Brown teamed up with former Panavision executive Eric Golden, who recently brought the technology to market through Equipois, a Los Angeles startup.
"You can have something that weighs 25 pounds and move it with your fingertips, as if you're in space," Golden, 42, says enthusiastically.
Equipois' "zeroG" devices -- roughly the size of human arms -- are made of aerospace-grade aluminum and steel, come in two sizes, and require no outside power to operate. Instead, they simulate weightlessness by creating a counterbalance: each arm uses a large spring that pulls upward with constant force on a tool.
"The actions cancel each other out," Golden explains. "When the arm holding the tool moves, the position of the end of the spring changes to compensate for the movement. That's 20 pounds of lift on a 20-pound tool, no matter where it's positioned."
The zeroG arm uses a gimbal -- a structure to hold the tool in place while allowing it to rotate freely -- so factory workers can manipulate familiar tools the way they always have. And the arms can be mounted almost anywhere: on walls, tables, floors or mobile carts.

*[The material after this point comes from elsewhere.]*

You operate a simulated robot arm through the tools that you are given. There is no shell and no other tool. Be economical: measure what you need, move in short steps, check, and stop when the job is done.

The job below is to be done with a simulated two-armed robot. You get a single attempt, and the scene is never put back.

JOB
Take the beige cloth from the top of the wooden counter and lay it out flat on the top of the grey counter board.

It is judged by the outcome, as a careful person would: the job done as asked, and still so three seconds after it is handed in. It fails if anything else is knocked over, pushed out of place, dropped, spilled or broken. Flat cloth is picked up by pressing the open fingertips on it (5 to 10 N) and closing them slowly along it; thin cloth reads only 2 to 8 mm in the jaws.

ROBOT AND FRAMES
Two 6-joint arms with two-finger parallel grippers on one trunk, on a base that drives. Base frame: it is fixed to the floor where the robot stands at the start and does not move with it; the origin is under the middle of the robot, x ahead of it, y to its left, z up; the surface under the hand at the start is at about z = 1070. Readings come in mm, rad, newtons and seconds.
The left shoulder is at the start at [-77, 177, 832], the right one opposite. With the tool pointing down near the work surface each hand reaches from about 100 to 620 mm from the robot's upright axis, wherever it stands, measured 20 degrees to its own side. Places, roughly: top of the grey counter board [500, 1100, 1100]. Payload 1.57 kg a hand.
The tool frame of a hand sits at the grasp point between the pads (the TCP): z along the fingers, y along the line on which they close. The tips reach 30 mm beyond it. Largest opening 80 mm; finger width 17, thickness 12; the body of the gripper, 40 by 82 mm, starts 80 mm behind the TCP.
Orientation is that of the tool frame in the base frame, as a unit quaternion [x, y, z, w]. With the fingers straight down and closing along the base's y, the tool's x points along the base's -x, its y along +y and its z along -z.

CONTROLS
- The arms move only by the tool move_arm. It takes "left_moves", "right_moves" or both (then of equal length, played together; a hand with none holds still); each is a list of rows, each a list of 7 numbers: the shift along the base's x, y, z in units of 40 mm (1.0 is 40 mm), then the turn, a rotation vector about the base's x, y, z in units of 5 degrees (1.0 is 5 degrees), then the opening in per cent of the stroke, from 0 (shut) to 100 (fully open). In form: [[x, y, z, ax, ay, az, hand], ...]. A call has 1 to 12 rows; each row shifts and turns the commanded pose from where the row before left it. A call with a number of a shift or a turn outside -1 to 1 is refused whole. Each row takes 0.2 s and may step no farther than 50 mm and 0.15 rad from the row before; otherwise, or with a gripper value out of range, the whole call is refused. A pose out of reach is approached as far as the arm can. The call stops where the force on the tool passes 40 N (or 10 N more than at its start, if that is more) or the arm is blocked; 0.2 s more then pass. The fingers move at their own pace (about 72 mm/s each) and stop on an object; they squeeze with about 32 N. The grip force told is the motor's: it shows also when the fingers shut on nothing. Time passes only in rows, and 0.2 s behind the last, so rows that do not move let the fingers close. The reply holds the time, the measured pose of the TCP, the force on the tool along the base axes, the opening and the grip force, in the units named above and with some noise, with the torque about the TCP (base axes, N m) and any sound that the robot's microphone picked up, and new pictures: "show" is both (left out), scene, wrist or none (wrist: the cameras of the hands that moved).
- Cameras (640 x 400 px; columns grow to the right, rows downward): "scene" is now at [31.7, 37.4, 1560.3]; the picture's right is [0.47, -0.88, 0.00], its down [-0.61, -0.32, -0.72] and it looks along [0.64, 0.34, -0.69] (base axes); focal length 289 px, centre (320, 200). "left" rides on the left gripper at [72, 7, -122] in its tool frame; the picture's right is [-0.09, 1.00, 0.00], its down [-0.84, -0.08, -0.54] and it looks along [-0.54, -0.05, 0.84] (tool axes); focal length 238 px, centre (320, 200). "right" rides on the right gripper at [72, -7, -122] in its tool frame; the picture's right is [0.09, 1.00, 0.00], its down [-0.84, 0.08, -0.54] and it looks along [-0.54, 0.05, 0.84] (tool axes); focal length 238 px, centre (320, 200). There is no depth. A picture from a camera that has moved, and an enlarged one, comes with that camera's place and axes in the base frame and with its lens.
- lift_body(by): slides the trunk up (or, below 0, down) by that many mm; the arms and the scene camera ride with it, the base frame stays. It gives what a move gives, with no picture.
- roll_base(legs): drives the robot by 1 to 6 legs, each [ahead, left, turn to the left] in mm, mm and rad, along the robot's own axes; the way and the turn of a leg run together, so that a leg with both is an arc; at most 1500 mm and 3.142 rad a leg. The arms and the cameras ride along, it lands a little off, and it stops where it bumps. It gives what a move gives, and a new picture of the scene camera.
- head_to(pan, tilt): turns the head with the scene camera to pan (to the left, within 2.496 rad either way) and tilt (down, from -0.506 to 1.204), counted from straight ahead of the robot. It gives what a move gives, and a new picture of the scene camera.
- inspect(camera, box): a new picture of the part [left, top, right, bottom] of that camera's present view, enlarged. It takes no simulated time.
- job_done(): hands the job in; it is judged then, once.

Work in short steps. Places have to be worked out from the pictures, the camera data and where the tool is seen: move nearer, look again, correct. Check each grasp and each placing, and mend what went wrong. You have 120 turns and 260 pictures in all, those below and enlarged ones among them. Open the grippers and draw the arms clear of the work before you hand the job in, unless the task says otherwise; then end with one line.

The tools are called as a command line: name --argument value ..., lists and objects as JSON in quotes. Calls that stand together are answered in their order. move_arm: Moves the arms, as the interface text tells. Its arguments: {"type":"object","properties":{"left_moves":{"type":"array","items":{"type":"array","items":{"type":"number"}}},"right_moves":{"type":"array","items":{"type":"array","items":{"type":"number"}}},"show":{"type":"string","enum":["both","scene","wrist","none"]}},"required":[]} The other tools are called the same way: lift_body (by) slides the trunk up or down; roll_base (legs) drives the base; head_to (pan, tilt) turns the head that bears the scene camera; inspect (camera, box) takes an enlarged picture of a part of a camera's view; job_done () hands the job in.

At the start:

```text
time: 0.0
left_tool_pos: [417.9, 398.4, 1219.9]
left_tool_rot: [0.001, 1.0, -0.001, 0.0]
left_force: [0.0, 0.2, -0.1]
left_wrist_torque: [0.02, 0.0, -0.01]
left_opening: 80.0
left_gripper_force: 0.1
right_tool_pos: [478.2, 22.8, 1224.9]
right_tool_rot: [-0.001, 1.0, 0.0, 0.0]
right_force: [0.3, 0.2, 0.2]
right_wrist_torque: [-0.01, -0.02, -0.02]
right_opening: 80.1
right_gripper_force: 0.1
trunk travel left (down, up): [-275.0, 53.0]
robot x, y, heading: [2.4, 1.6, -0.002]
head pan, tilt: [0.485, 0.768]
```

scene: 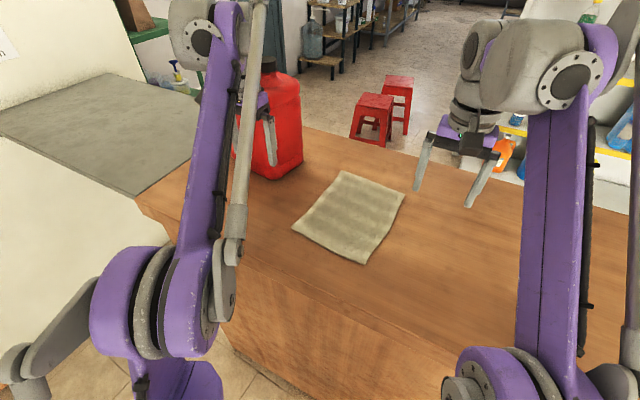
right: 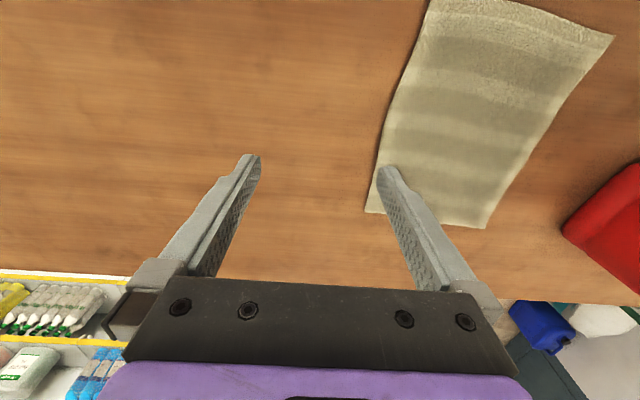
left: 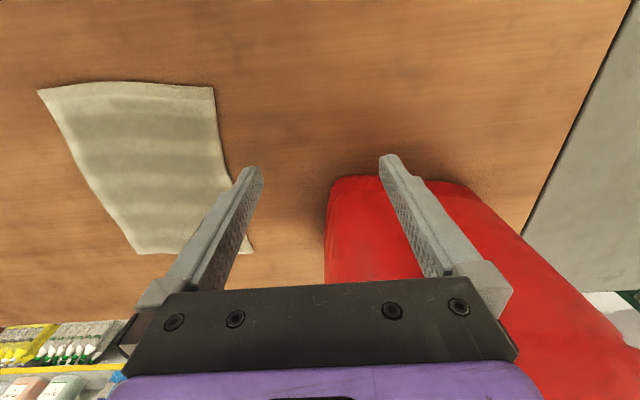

Although Brown developed the actual device, the idea originally came from an industrial engineer at Honda, who approached him in 2006 to ask whether Steadicam arms could be used to hold tools. Not long after, Brown and Golden met at an entertainment industry trade show. Golden wanted to find new uses for Hollywood technology -- bringing techniques from "The Industry" to heavy industry -- and believed that a Steadicam-style arm could meet a critical need on factory floors.
In early 2007, with $2 million from friends and family, Golden launched Equipois, with Brown as his top inventor and consultant. After three rounds of venture funding, Golden has raised an additional $10 million.
Equipois began selling zeroG arms three years ago to major manufacturers that now include Ford, Boeing, John Deere and the U.S. Navy. The company has 22 employees and at the end of 2010, annual sales hit $1 million. The larger arm costs about $10,000, and the smaller one goes for $5,000. The devices aren't cheap, but Golden says his customers report productivity increases of 30% to 50% percent.
"Because it uses no electricity -- just springs -- it's actually much cheaper than our current method of tool support," says Allison Stephens, a technical specialist at Ford Motor Company (F, Fortune 500) who manages the manufacturer's assembly ergonomics worldwide. Ford uses 10 zeroG arms to assist the human operators running high-torque tools to secure car parts.
"We selected jobs that had difficulties because of heavy tools, and operators who had medical visits because of that," Stephens says. "We've seen some great results -- no injuries when the arms are used. We are going to incorporate it into our engineering strategy."
James Mallon, a vice president at Humantech -- an Ann Arbor, Mich., management consulting firm focused on ergonomic engineering -- calls the zeroG arm "revolutionary."
In ergonomics, the concerns are high force and repetition. "Equipois' arm completely removes the force, but doesn't inhibit a tool's use," Mallon says. "That's hugely innovative."
Golden says his biggest challenge so far has been the global recession. "We started out slower than we could have, and there was a period a year ago when big manufacturers just weren't spending money, no matter what the investment," he says.
"We tried to get companies to try one arm, even if they really needed 20, because in 2009 it was difficult to get the money to buy any. We wanted each customer to have at least one success story from using it," he recalls. "When they started coming out of the recession, they'd know where to put their money."